Prezydenta FIFA wybiera 209 federacji piłkarskich zrzeszonych w FIFA. Geniusz planu Seppa Blattera polega na tym, iż jako pierwszy doskonale zrozumiał, że Europa (UEFA) i jej 53 głosy, wcale nie jest najważniejsza. Jej kluby i reprezentacje mogą być najsilniejsze na świecie, ale prezydenta wybiera plankton – Trynidad i Tobago, Mali, Gwinea Równikowa i Bahrajn. Blatter, który gwarantuje tym federacjom wielomilionowe dotacje w kolejnych programach rozwoju futbolu, mógłby liczyć na ich głosy nawet gdyby aresztowań było więcej, a dowody przedstawione przez FBI były jeszcze mocniejsze.
Jedyny z kontrkandydatów 79-letniego Szwajcara, który się ostał w wyścigu (w maju wycofali się były portugalski gwiazdor futbolu Luis Figo, oraz szef holenderskiej federacji piłkarskiej Michael van Praag) – książę Jordanii Ali bin Hussein może liczyć na głosy Europy, w tym prawdopodobnie także szefa PZPN Zbigniewa Bońka, który jeszcze dziś rano potwierdził w rozmowie z „Rzeczpospolitą", że nie odda głosu na Blattera. Były reprezentant Polski nie wykluczał jednak, że może oddać pustą kartkę.

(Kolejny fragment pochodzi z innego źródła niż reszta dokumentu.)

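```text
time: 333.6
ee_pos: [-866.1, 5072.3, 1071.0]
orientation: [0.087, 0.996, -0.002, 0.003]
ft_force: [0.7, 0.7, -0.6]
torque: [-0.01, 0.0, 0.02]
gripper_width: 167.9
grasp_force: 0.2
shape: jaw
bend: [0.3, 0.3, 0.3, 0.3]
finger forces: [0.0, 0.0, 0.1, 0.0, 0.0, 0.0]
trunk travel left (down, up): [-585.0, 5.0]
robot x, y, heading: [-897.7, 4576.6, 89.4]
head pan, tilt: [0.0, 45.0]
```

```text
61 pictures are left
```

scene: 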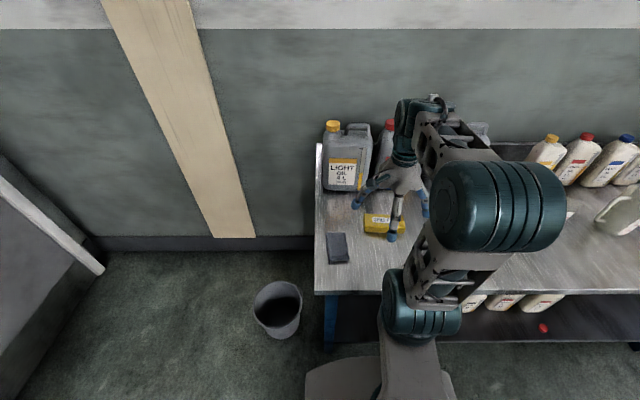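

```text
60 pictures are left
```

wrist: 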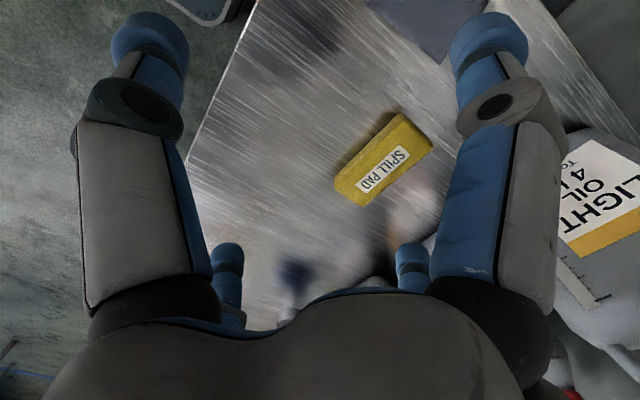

Ale nie wszystkie europejskie federacje zagłosują na księcia Jordanii. Szwajcara niemal na pewno poprą Hiszpanie i oczywiście Rosja. Już wczoraj z odsieczą Blatterowi przyszedł prezydent Rosji – Władymir Putin, który otwarcie twierdził, że akcja FBI to kolejny „jawny dowód na próbę rozszerzenia jurysdykcji Amerykanów na inne państwa". Rosja jest organizatorem następnych mistrzostw świata, które odbędą się za trzy lata. Jest więcej niż prawdopodobne, iż wśród materiałów zebranych przez FBI i szwajcarską policję są dowody iż Rosjanie wręczali łapówki.
Niedawno „France Football" napisał, że jedną ze skorumpowanych osób był szef UEFA – Michel Platini, który w zamian za poparcie rosyjskiej kandydatury miał dostać od Putina oryginalny obraz Picassa ze zbiorów Ermitażu. Dziś Platini wykorzystuje sytuację i stara się przedstawić jako mąż opatrznościowy futbolu. Z UEFA płyną coraz częściej głosy o bojkocie mundialu jeśli Blatter faktycznie zostanie wybrany na kolejną kadencję.